▶ **Dataset section**:

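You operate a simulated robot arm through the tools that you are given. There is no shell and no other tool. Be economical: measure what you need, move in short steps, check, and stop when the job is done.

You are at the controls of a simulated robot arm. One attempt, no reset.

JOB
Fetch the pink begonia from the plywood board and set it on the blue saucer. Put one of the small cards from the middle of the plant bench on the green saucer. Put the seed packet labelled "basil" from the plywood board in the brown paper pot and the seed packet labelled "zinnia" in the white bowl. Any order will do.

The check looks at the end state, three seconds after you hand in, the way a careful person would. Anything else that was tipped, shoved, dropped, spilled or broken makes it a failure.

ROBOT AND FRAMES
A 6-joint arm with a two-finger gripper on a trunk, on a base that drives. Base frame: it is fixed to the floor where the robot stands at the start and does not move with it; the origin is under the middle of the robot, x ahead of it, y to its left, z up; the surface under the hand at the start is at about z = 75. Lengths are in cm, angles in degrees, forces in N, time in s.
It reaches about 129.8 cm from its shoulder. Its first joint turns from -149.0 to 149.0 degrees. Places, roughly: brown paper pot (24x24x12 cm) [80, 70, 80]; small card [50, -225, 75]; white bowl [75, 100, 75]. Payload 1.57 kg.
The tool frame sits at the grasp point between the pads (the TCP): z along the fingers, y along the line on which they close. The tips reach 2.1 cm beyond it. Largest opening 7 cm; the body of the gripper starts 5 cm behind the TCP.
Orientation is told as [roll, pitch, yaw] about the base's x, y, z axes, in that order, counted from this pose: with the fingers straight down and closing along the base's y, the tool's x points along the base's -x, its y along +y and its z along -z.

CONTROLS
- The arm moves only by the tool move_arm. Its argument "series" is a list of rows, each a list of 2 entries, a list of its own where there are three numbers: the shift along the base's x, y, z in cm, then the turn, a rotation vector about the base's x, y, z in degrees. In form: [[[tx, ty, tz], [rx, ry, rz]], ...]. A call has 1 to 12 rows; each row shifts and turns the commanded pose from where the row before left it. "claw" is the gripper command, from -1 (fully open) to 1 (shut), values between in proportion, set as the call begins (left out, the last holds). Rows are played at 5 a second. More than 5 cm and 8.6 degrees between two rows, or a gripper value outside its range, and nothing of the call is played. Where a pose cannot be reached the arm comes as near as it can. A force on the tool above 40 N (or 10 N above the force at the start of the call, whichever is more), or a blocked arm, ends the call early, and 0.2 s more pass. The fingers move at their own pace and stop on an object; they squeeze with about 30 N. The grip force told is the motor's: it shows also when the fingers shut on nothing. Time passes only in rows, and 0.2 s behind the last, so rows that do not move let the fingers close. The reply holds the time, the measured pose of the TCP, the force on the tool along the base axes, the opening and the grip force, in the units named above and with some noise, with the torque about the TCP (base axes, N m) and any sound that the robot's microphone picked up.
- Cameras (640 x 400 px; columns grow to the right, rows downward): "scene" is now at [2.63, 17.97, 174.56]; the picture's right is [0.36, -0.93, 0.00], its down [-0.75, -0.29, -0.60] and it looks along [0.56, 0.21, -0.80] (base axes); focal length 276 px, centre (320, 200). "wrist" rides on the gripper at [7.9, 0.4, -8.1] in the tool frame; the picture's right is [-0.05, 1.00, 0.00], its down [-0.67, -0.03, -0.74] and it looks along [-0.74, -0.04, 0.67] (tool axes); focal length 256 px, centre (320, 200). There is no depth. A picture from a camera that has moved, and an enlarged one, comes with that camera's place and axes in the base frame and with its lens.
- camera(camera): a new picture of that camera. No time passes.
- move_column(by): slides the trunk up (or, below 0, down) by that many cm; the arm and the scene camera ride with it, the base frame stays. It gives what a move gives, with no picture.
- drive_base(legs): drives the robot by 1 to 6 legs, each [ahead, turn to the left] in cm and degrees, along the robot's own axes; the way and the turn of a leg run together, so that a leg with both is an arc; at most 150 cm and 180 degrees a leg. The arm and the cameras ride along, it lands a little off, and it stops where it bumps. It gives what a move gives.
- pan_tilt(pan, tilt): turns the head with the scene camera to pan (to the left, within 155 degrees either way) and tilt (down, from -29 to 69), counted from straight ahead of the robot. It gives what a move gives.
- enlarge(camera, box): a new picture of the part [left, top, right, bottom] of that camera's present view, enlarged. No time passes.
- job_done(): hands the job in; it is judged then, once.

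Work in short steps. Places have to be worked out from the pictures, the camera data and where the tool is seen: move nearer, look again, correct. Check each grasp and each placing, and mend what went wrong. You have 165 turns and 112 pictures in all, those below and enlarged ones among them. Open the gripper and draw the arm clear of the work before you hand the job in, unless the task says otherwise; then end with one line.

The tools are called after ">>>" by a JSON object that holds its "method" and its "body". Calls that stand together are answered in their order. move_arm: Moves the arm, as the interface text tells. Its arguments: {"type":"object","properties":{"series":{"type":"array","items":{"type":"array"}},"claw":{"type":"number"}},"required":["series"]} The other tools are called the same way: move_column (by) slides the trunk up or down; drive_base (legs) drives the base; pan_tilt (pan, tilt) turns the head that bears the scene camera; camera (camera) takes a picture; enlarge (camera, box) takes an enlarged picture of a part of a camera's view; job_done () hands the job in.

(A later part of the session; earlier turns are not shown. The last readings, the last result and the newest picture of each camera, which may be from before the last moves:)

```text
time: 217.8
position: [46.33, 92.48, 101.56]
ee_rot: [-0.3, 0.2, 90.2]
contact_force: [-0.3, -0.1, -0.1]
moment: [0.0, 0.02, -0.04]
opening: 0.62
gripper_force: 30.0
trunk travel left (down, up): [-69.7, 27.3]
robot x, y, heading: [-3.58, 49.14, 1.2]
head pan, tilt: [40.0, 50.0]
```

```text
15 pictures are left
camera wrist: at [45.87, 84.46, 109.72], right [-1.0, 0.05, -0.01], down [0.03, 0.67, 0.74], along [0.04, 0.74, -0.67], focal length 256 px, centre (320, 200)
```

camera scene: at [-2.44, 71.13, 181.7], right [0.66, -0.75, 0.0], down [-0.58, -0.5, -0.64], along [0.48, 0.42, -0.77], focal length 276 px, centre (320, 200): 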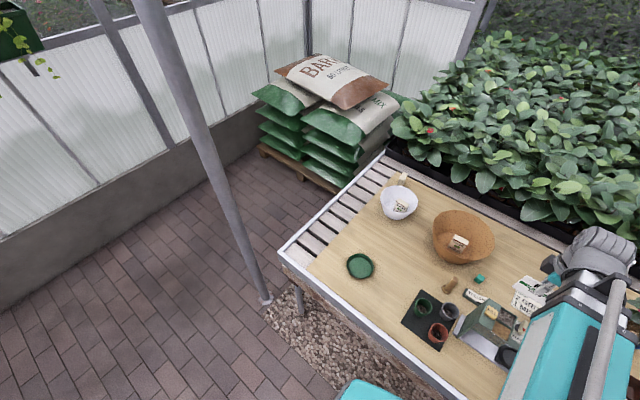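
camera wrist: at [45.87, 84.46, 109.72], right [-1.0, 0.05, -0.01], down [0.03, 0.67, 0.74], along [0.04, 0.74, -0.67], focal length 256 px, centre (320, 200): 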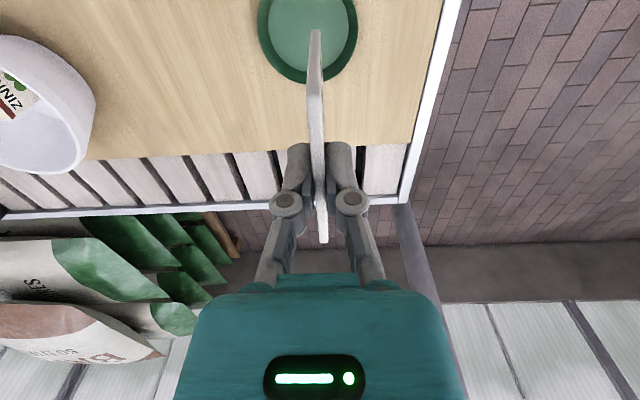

▶ **Written exercise**:
Without the pictures, transcribe the listing above exactly.

▶ **Right answer**:
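You operate a simulated robot arm through the tools that you are given. There is no shell and no other tool. Be economical: measure what you need, move in short steps, check, and stop when the job is done.

You are at the controls of a simulated robot arm. One attempt, no reset.

JOB
Fetch the pink begonia from the plywood board and set it on the blue saucer. Put one of the small cards from the middle of the plant bench on the green saucer. Put the seed packet labelled "basil" from the plywood board in the brown paper pot and the seed packet labelled "zinnia" in the white bowl. Any order will do.

The check looks at the end state, three seconds after you hand in, the way a careful person would. Anything else that was tipped, shoved, dropped, spilled or broken makes it a failure.

ROBOT AND FRAMES
A 6-joint arm with a two-finger gripper on a trunk, on a base that drives. Base frame: it is fixed to the floor where the robot stands at the start and does not move with it; the origin is under the middle of the robot, x ahead of it, y to its left, z up; the surface under the hand at the start is at about z = 75. Lengths are in cm, angles in degrees, forces in N, time in s.
It reaches about 129.8 cm from its shoulder. Its first joint turns from -149.0 to 149.0 degrees. Places, roughly: brown paper pot (24x24x12 cm) [80, 70, 80]; small card [50, -225, 75]; white bowl [75, 100, 75]. Payload 1.57 kg.
The tool frame sits at the grasp point between the pads (the TCP): z along the fingers, y along the line on which they close. The tips reach 2.1 cm beyond it. Largest opening 7 cm; the body of the gripper starts 5 cm behind the TCP.
Orientation is told as [roll, pitch, yaw] about the base's x, y, z axes, in that order, counted from this pose: with the fingers straight down and closing along the base's y, the tool's x points along the base's -x, its y along +y and its z along -z.

CONTROLS
- The arm moves only by the tool move_arm. Its argument "series" is a list of rows, each a list of 2 entries, a list of its own where there are three numbers: the shift along the base's x, y, z in cm, then the turn, a rotation vector about the base's x, y, z in degrees. In form: [[[tx, ty, tz], [rx, ry, rz]], ...]. A call has 1 to 12 rows; each row shifts and turns the commanded pose from where the row before left it. "claw" is the gripper command, from -1 (fully open) to 1 (shut), values between in proportion, set as the call begins (left out, the last holds). Rows are played at 5 a second. More than 5 cm and 8.6 degrees between two rows, or a gripper value outside its range, and nothing of the call is played. Where a pose cannot be reached the arm comes as near as it can. A force on the tool above 40 N (or 10 N above the force at the start of the call, whichever is more), or a blocked arm, ends the call early, and 0.2 s more pass. The fingers move at their own pace and stop on an object; they squeeze with about 30 N. The grip force told is the motor's: it shows also when the fingers shut on nothing. Time passes only in rows, and 0.2 s behind the last, so rows that do not move let the fingers close. The reply holds the time, the measured pose of the TCP, the force on the tool along the base axes, the opening and the grip force, in the units named above and with some noise, with the torque about the TCP (base axes, N m) and any sound that the robot's microphone picked up.
- Cameras (640 x 400 px; columns grow to the right, rows downward): "scene" is now at [2.63, 17.97, 174.56]; the picture's right is [0.36, -0.93, 0.00], its down [-0.75, -0.29, -0.60] and it looks along [0.56, 0.21, -0.80] (base axes); focal length 276 px, centre (320, 200). "wrist" rides on the gripper at [7.9, 0.4, -8.1] in the tool frame; the picture's right is [-0.05, 1.00, 0.00], its down [-0.67, -0.03, -0.74] and it looks along [-0.74, -0.04, 0.67] (tool axes); focal length 256 px, centre (320, 200). There is no depth. A picture from a camera that has moved, and an enlarged one, comes with that camera's place and axes in the base frame and with its lens.
- camera(camera): a new picture of that camera. No time passes.
- move_column(by): slides the trunk up (or, below 0, down) by that many cm; the arm and the scene camera ride with it, the base frame stays. It gives what a move gives, with no picture.
- drive_base(legs): drives the robot by 1 to 6 legs, each [ahead, turn to the left] in cm and degrees, along the robot's own axes; the way and the turn of a leg run together, so that a leg with both is an arc; at most 150 cm and 180 degrees a leg. The arm and the cameras ride along, it lands a little off, and it stops where it bumps. It gives what a move gives.
- pan_tilt(pan, tilt): turns the head with the scene camera to pan (to the left, within 155 degrees either way) and tilt (down, from -29 to 69), counted from straight ahead of the robot. It gives what a move gives.
- enlarge(camera, box): a new picture of the part [left, top, right, bottom] of that camera's present view, enlarged. No time passes.
- job_done(): hands the job in; it is judged then, once.

Work in short steps. Places have to be worked out from the pictures, the camera data and where the tool is seen: move nearer, look again, correct. Check each grasp and each placing, and mend what went wrong. You have 165 turns and 112 pictures in all, those below and enlarged ones among them. Open the gripper and draw the arm clear of the work before you hand the job in, unless the task says otherwise; then end with one line.

The tools are called after ">>>" by a JSON object that holds its "method" and its "body". Calls that stand together are answered in their order. move_arm: Moves the arm, as the interface text tells. Its arguments: {"type":"object","properties":{"series":{"type":"array","items":{"type":"array"}},"claw":{"type":"number"}},"required":["series"]} The other tools are called the same way: move_column (by) slides the trunk up or down; drive_base (legs) drives the base; pan_tilt (pan, tilt) turns the head that bears the scene camera; camera (camera) takes a picture; enlarge (camera, box) takes an enlarged picture of a part of a camera's view; job_done () hands the job in.

(A later part of the session; earlier turns are not shown. The last readings, the last result and the newest picture of each camera, which may be from before the last moves:)

```text
time: 217.8
position: [46.33, 92.48, 101.56]
ee_rot: [-0.3, 0.2, 90.2]
contact_force: [-0.3, -0.1, -0.1]
moment: [0.0, 0.02, -0.04]
opening: 0.62
gripper_force: 30.0
trunk travel left (down, up): [-69.7, 27.3]
robot x, y, heading: [-3.58, 49.14, 1.2]
head pan, tilt: [40.0, 50.0]
```

```text
15 pictures are left
camera wrist: at [45.87, 84.46, 109.72], right [-1.0, 0.05, -0.01], down [0.03, 0.67, 0.74], along [0.04, 0.74, -0.67], focal length 256 px, centre (320, 200)
```

camera scene: at [-2.44, 71.13, 181.7], right [0.66, -0.75, 0.0], down [-0.58, -0.5, -0.64], along [0.48, 0.42, -0.77], focal length 276 px, centre (320, 200): 
camera wrist: at [45.87, 84.46, 109.72], right [-1.0, 0.05, -0.01], down [0.03, 0.67, 0.74], along [0.04, 0.74, -0.67], focal length 256 px, centre (320, 200): 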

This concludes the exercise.